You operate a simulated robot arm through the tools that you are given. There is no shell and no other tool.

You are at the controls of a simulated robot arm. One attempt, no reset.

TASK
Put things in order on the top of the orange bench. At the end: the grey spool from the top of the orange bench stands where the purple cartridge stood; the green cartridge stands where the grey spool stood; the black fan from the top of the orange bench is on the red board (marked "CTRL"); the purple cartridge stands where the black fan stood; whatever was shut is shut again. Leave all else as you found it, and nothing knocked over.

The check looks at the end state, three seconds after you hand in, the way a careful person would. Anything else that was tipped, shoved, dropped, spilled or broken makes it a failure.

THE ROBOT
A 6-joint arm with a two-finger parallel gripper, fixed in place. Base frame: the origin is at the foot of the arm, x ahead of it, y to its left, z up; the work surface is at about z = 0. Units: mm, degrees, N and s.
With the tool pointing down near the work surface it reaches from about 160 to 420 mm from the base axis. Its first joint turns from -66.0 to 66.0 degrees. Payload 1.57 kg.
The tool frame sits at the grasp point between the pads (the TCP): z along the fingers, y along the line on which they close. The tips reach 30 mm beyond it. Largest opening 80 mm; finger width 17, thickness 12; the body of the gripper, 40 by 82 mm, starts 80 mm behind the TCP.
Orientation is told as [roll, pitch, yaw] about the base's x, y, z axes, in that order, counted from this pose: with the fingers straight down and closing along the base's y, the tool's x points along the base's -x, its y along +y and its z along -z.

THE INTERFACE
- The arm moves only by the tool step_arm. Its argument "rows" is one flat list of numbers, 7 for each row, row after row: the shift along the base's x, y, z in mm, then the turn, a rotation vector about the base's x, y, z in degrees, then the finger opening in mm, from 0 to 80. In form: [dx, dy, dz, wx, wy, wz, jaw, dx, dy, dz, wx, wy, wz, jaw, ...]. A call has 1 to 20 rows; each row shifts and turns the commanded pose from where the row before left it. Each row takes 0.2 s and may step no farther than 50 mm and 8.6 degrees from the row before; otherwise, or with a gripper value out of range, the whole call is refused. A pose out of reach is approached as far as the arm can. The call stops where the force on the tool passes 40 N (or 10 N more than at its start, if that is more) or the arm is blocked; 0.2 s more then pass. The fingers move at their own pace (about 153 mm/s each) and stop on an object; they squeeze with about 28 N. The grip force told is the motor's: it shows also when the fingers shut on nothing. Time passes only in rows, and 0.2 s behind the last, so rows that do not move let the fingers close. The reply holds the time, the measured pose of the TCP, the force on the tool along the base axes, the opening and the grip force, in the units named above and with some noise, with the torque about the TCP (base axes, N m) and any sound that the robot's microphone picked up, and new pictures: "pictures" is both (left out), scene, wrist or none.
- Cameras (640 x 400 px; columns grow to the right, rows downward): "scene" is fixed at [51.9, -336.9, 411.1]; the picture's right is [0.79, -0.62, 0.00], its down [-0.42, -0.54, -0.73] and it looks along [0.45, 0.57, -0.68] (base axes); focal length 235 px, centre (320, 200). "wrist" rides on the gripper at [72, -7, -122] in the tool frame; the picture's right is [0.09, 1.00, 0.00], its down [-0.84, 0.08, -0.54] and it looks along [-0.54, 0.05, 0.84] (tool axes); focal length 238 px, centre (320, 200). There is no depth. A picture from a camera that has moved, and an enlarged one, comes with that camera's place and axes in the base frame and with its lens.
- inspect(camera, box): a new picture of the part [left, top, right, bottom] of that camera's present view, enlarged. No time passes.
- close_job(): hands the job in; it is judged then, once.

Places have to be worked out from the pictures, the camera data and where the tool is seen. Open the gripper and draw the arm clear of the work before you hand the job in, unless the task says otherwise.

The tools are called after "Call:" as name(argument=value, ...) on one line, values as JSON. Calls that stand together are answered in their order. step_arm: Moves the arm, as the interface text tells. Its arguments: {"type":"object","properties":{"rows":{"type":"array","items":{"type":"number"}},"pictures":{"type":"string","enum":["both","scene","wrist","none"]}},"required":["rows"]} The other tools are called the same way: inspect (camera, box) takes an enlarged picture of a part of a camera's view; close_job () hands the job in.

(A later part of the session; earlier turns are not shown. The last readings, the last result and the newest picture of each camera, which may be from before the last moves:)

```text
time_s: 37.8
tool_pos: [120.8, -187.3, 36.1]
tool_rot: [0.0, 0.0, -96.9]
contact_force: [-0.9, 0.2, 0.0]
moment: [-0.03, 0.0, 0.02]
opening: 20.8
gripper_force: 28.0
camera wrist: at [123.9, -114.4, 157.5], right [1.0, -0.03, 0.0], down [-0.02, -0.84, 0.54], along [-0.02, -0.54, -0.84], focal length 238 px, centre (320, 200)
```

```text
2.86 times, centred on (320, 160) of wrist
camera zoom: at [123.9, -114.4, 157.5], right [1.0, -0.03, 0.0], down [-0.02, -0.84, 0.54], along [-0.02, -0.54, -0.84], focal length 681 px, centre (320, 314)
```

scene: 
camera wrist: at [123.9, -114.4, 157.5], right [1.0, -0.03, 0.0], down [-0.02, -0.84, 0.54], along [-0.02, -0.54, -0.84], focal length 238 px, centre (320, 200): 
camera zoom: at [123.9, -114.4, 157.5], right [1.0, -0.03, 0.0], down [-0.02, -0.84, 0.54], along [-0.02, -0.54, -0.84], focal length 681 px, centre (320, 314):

..............................

- _SET EXERCISE_: Sift the material for lines with the string "enlarged". Copy each one found.

- _CORRECT RESULT_:
- Cameras (640 x 400 px; columns grow to the right, rows downward): "scene" is fixed at [51.9, -336.9, 411.1]; the picture's right is [0.79, -0.62, 0.00], its down [-0.42, -0.54, -0.73] and it looks along [0.45, 0.57, -0.68] (base axes); focal length 235 px, centre (320, 200). "wrist" rides on the gripper at [72, -7, -122] in the tool frame; the picture's right is [0.09, 1.00, 0.00], its down [-0.84, 0.08, -0.54] and it looks along [-0.54, 0.05, 0.84] (tool axes); focal length 238 px, centre (320, 200). There is no depth. A picture from a camera that has moved, and an enlarged one, comes with that camera's place and axes in the base frame and with its lens.
- inspect(camera, box): a new picture of the part [left, top, right, bottom] of that camera's present view, enlarged. No time passes.
The tools are called after "Call:" as name(argument=value, ...) on one line, values as JSON. Calls that stand together are answered in their order. step_arm: Moves the arm, as the interface text tells. Its arguments: {"type":"object","properties":{"rows":{"type":"array","items":{"type":"number"}},"pictures":{"type":"string","enum":["both","scene","wrist","none"]}},"required":["rows"]} The other tools are called the same way: inspect (camera, box) takes an enlarged picture of a part of a camera's view; close_job () hands the job in.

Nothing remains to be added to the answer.